Février 1990- février 2012: il y a 22 ans que la situation politique, économique et sociale du Bénin a été marquée par l’historique conférence nationale qui a sonné le glas du régime pseudo révolutonnaire du  général Mathieu Kérékou.  Dieudonné Lokossou,  fraîchement réélu secrétaire général de la confédération des syndicats autonomes(Csa) Bénin et acteur de cette lutte implacable, en parle. 

Dans quel état se trouvait l’administration publique à la veille de  la conférence nationale?
Votre question me permet de revivre un souvenir amer de l’histoire de mon pays où tous les clignotants étaient au rouge. C’était le désastre sur le plan social et la mésentente au  plan politique. Des béninois étaient contraints à l’exil et ceux qui résistaient étaient soumis à une dictature implacable. Personne n’osait donner son opinion sur des sujets d’actualité de peur d’être dénoncé. Les travailleurs étaient sans salaire et étaient obligés de se livrer à des activités parallèles parfois répréhensibles qui ne sont pas forcément rémunérés ; les retraités n’avaient pas leurs allocations. Tout ceci a conduit à des drames poignants. C’était une administration qui n’existait que de nom avec l’idéologie du Prpb basée sur le marxisme léninisme et le socialisme scientifique. C’est dans ce désordre que les travailleurs ont commencé à prendre conscience parce que l’unique syndicat ou confédération qui régentait le monde des travailleurs était l’union nationale des syndicats des travailleurs du Bénin (Unstb) qui était un appendice du Prpb. Du coup, il y avait une rupture entre les travailleurs et cette confédération qui était censée défendre les intérêts matériels, moraux et professionnels des travailleurs. Malheureusement, l’idéologie avait pris le pas sur tout autre considération. 

Quel était l’effectif des travailleurs à l’époque et quels rôles ont-ils joué dans les travaux préparatoires?
L’effectif plafonnait autour de  25.000 agents environ. Il oscille aujourd’hui entre 60.000 et 70.000 agents, malgré les différents  programmes d’ajustement structurel(Pas). Les travailleurs s’étaient fortement mobilisés contre l’application aveugle de ces programmes. . Je dois en passant rendre hommage aux membres du parti communiste du Dahomey (Pcd) qui étaient les précurseurs de la lutte de libération. C’est eux qui ont organisé les travailleurs dans les comités d’action, dans les services et  sociétés pour contrer les velléités dictatoriales du régime . Le fait le plus marquant fut la rupture entre l’unique confédération et la plupart des syndicats de base affiliés.

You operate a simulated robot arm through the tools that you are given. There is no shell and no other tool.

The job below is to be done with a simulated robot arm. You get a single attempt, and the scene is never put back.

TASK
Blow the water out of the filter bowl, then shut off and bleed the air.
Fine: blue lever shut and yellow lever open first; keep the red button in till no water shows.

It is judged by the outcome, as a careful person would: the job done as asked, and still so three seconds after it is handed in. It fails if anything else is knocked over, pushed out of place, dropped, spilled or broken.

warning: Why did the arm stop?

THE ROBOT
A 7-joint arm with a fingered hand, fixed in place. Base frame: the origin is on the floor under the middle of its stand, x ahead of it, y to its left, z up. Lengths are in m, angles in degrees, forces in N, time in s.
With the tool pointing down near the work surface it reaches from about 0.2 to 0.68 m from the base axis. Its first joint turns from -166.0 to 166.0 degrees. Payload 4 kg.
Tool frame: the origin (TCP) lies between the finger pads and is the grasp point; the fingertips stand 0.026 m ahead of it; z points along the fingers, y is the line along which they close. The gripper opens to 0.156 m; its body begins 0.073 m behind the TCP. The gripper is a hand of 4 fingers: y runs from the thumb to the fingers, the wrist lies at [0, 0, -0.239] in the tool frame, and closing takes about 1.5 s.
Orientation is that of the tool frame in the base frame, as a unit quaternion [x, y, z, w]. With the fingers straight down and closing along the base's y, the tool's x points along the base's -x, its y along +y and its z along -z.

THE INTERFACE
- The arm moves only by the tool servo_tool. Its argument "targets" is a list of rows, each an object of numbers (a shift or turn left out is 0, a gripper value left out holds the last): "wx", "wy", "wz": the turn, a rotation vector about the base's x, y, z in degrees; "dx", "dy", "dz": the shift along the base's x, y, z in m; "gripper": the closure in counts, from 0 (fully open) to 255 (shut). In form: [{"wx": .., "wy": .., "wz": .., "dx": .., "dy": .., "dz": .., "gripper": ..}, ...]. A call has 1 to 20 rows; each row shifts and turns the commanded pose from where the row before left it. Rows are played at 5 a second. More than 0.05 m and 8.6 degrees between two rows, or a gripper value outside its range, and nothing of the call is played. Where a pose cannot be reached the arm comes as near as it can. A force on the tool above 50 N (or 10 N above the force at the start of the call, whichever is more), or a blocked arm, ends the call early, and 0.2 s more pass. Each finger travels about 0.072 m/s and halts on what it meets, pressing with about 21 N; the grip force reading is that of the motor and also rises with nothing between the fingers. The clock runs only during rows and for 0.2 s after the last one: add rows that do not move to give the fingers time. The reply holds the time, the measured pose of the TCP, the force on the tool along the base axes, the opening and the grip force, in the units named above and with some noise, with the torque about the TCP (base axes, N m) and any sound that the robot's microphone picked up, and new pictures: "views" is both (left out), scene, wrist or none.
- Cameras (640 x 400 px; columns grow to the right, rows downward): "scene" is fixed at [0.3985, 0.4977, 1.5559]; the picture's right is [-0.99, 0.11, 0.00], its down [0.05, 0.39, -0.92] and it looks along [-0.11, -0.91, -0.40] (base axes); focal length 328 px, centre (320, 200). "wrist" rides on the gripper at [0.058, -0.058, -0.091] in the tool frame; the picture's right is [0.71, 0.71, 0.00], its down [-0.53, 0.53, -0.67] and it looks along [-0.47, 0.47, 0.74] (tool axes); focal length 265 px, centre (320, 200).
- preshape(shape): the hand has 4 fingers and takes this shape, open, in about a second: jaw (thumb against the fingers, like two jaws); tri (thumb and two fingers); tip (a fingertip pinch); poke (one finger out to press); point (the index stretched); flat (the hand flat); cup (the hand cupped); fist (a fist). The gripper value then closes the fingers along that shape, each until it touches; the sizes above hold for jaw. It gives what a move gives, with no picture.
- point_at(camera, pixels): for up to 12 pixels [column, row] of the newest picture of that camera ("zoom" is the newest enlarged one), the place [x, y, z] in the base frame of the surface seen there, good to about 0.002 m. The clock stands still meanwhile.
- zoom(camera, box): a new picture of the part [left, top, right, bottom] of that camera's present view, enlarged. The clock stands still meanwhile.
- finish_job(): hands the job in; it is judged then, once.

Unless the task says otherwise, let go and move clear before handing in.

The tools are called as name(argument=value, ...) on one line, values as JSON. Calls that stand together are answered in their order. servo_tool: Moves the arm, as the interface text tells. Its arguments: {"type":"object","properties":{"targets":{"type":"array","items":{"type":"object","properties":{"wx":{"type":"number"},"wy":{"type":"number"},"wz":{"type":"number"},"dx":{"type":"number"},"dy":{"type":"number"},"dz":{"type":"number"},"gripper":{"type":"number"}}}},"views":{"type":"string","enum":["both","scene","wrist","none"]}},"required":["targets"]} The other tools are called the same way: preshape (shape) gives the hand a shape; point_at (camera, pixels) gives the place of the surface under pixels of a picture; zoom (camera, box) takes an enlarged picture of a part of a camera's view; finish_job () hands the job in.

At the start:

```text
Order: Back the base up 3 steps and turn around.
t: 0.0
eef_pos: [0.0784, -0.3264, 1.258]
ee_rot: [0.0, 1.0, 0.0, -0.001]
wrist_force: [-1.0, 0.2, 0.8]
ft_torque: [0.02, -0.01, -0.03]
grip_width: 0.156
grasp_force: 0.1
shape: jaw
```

Le décor a été planté par le syndicat des enseignants du supérieur ( Synes) dirigé à l’époque par feu Léopold Dossou qui, plus tard deviendra le secrétaire général de la confédération des syndicats autonomes du Bénin (Csa-Bénin). Il y avait aussi les collègues de la poste, avec à leur tête, Ibrahim Zakari qui a été torturé au Plm Alédjo. C’est grâce à Dieu qu’il a pu avoir la vie sauve. Laurent Mêtongnon, le secrétaire général de la Fesyntraf faisait aussi partie des travailleurs qui ont été les victimes expiatoires du système. Le général Mathieu Kérékou prônait une nouvelle forme de capitalisme avec l’appui de certains caciques du système qui l’incitait à user de tous les subterfuges pour se maintenir au pouvoir. Heureusement, la grande marche de décembre 1989 a eu raison du système.      

Quels résultats ces différentes luttes ont permis aux travailleurs d’obtenir?
Grâce à la conjugaison des efforts aussi bien de la part des acteurs politiques tapis dans les rangs depuis l’extérieur et  qui ont leur relais dans le système, on a pu renverser de manière pacifique  le régime. Aujourd’hui, une satisfaction se dégage de cette lutte âpre entre les forces répressives et le peuple qui luttait affamé avec les mains nues. On a donc eu le bonheur de goûter aux premiers fruits de la liberté en 1990 où les réformes sur le plan économique, social et politique ont été amorcées grâce aux décisions courageuses de la conférence nationale qui, il faut  le reconnaître, a été acceptée par le général Mathieu Kérékou grâce à son esprit patriotique et malgré les pressions qui l’entouraient. Il faut aussi rendre hommage à Nicéphore Dieudonné Soglo, premier ministre à l’époque,  qui a eu le privilège de conduire les premières réformes en tandem avec le général Mathieu Kérékou ainsi que Mgr Isidore de Souza qui a dirigé avec dextérité les travaux de la conférence et a joué un rôle important en tant que président du Haut Conseil de la République, la structure législative.   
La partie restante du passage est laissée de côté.